Galaxy Quest Best
When the day eventually comes that harkens the end of the
Marvel movie empire, and mournful fans look back on its halcyon days, people
will not remember Iron Man, Captain America or even the Avengers. Instead, they
will recall Guardians of the Galaxy and wonder how on Earth the comic book
studio managed to pull off its greatest triumph.
It was a gamble so daring that even the nerd community
gasped in disbelief. A talking raccoon, green and blue aliens straight out of
Captain Kirk’s fantasies, and a bunch of heroes nobody outside of Forbidden
Planet had ever heard of: could the producers, with mastermind Kevin Feige at their head,
really get away with it? Apparently so, because within the ongoing glut of
comic-book adaptations, this is by far the best piece of entertainment.
Inspired choice or scraping the barrel of their canon? Honestly, when the
results are this fun, I don’t care.
After his mother’s untimely death, Peter Quill (Chris Pratt)
is abducted by extra-terrestrials. We join him decades later working as a
high-tech thief in the outer reaches of the cosmos. During a spell in a prison which looks too much like
the one from The Chronicles of Riddick
to be a coincidence, Quill A.K.A. Starlord hatches an escape plan with an
assassin (Zoe Saldana), an intelligent raccoon (voiced by Bradley Cooper), a
muscle man (Dave Bautista) and a humanoid tree.
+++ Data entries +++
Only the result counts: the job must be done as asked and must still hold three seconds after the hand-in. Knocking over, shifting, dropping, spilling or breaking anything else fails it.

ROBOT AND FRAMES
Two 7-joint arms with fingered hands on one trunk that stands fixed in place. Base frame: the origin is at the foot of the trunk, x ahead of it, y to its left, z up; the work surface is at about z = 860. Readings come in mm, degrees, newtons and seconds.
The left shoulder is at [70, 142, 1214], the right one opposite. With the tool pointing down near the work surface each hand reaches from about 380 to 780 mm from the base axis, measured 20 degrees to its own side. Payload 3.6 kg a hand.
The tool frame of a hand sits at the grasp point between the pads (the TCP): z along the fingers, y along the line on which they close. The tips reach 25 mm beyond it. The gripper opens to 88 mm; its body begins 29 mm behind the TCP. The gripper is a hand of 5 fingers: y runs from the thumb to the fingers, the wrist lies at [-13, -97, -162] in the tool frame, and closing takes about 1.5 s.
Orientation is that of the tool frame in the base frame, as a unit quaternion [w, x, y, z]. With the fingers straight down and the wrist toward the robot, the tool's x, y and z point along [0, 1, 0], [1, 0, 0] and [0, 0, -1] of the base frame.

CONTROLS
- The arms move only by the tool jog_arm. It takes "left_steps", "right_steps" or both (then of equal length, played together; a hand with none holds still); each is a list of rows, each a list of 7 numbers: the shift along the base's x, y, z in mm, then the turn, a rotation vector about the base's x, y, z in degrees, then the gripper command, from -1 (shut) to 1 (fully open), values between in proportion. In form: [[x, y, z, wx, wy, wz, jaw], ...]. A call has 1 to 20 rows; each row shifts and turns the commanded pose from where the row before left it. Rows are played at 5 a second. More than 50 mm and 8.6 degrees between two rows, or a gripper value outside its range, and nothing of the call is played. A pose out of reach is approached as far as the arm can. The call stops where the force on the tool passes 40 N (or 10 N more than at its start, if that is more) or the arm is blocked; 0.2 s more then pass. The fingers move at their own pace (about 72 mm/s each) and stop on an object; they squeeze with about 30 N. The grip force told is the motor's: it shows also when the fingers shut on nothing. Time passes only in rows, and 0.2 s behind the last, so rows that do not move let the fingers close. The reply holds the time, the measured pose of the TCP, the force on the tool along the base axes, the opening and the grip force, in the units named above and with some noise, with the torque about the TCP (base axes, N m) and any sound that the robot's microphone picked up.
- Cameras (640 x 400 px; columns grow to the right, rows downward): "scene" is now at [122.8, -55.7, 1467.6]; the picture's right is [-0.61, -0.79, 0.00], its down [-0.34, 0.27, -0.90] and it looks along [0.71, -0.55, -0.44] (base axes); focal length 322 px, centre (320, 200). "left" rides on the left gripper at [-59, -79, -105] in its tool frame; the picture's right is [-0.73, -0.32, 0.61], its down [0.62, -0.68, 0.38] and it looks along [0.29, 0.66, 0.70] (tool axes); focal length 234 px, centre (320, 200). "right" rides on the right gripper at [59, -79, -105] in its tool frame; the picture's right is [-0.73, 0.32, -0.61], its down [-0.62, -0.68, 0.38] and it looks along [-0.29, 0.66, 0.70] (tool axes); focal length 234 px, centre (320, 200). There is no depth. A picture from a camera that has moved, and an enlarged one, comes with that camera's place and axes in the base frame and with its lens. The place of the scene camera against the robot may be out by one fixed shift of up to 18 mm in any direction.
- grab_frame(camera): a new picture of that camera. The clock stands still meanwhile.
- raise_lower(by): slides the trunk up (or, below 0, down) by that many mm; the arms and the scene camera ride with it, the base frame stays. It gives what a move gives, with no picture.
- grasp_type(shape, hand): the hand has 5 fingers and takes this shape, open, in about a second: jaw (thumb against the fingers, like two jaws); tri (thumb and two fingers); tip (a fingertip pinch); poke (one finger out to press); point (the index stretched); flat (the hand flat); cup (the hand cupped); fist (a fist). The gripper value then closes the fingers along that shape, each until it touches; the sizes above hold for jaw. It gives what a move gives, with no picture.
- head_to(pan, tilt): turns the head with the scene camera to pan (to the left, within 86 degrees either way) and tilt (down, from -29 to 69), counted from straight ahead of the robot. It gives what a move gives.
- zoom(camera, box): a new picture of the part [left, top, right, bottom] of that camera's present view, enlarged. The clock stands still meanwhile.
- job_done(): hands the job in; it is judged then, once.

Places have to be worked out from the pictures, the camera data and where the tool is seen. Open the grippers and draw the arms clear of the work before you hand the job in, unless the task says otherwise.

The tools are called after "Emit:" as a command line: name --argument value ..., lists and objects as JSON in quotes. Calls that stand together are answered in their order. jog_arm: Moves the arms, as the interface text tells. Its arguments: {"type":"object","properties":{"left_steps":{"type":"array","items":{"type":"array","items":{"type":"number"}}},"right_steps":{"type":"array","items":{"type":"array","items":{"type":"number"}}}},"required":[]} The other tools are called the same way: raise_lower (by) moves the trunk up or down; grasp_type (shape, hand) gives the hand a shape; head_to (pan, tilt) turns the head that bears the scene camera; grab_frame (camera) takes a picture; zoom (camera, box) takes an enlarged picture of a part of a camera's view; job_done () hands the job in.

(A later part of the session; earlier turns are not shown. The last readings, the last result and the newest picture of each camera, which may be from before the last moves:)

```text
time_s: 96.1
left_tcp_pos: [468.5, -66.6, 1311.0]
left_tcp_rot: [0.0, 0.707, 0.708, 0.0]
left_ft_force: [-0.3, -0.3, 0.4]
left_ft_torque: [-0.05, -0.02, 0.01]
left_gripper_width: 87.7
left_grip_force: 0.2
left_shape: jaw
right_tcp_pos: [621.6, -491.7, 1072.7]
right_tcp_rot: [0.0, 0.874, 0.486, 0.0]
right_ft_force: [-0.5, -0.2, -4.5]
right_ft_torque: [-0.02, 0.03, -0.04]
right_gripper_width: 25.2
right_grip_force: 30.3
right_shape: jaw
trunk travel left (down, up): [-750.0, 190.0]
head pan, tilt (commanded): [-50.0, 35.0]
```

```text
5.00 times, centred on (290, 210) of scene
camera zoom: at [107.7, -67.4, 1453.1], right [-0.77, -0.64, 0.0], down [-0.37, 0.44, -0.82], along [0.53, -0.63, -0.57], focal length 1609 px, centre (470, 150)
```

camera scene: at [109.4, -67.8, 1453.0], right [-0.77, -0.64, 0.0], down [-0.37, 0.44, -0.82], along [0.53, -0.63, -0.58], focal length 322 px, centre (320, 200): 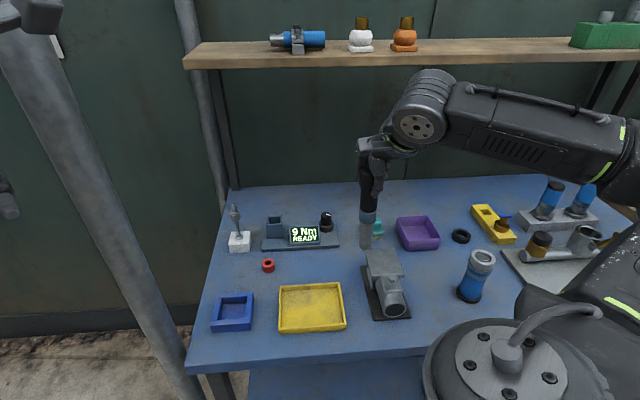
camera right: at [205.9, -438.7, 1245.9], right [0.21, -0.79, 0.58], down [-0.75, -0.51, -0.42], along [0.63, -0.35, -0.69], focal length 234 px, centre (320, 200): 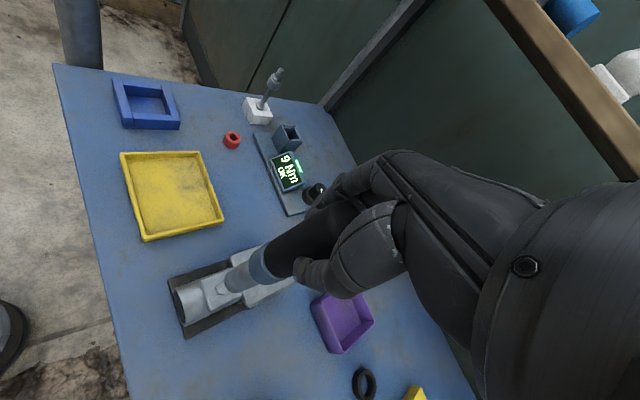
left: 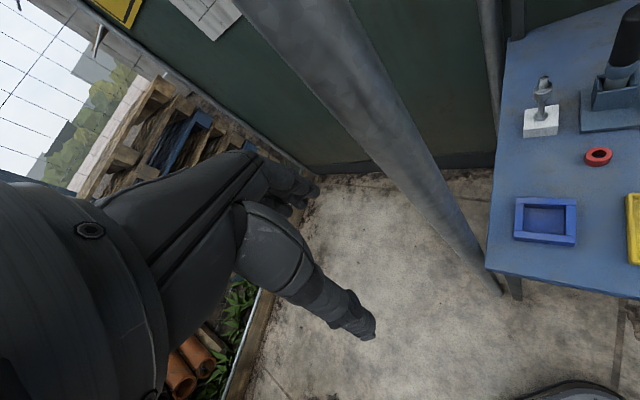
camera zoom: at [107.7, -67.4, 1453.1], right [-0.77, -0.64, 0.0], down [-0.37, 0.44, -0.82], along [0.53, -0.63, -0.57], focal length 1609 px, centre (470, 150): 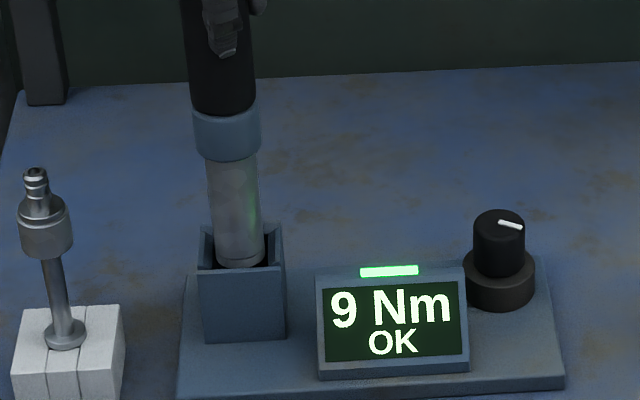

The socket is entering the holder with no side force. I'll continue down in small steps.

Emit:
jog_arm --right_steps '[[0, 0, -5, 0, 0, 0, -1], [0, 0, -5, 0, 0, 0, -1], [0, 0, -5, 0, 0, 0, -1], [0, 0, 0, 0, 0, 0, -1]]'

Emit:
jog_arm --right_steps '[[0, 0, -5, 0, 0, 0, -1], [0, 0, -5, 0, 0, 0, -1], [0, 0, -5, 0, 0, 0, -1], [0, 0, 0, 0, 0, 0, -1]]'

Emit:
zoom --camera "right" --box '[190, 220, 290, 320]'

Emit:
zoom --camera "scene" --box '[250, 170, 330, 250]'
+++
For once 3D is worth having for a major blockbuster. Marvel’s
artists really earned their latest pay check with some incredibly imaginative
locations and character design. A complete sense of environment is rare in
science-fiction but on this occasion the exteriors have countless layers of
detail beyond the vague post-apocalyptic wasteland vibe. One society is
ingeniously introduced through a character’s binocular lens as he
voyeuristically spies on people in the street.
These visuals are matched by a cast that really gels when it
comes to the quick fire banter between them. It’s an unashamedly funny script,
which is probably why the sitcom regular Pratt got the nod for the starring
role.
Alas, no comic-book film is perfect, Guardians of the Galaxy being guilty of the same weaknesses found in
many of its predecessors. Frankly, there is no punchy jeopardy. Batman works because he is the ‘caped crusader’; his
fight against crime is a personal war in which he has a dark motivation. In
Quill’s case, though, he simply wants to do a good deed whilst having a laugh
with his friends. It just does not have the same audience pull, even if the
light relief is a pleasant aspect of the story. I want darkness, despair and
the ending from On Her Majesty’s Secret
Service, not a jolly holiday escapade.
Then there is the pussycat villain. The scriptwriters
obviously knew they had a problem with this dull baddie because they deliberately
force him to do so many gruesome bad-guy things early into the film. But when
his skin is blue and his personality is blander than your average Bond megalomaniac,
it is hard to take him seriously. Even the hapless evil Empire from Star Wars
managed to blow up Alderaan. The allegedly supreme Ronan has no such look against
his foes in this 12A. Bad bad-guys are an ongoing trend in the Marvel catalogue
and repeatedly hints that DC has a better array of antagonists than their great
rivals. Ooh, controversial!
Otherwise, Guardians of the Galaxy is the highlight of the
summer season. Get yourself down to the cinema and have some fun with it.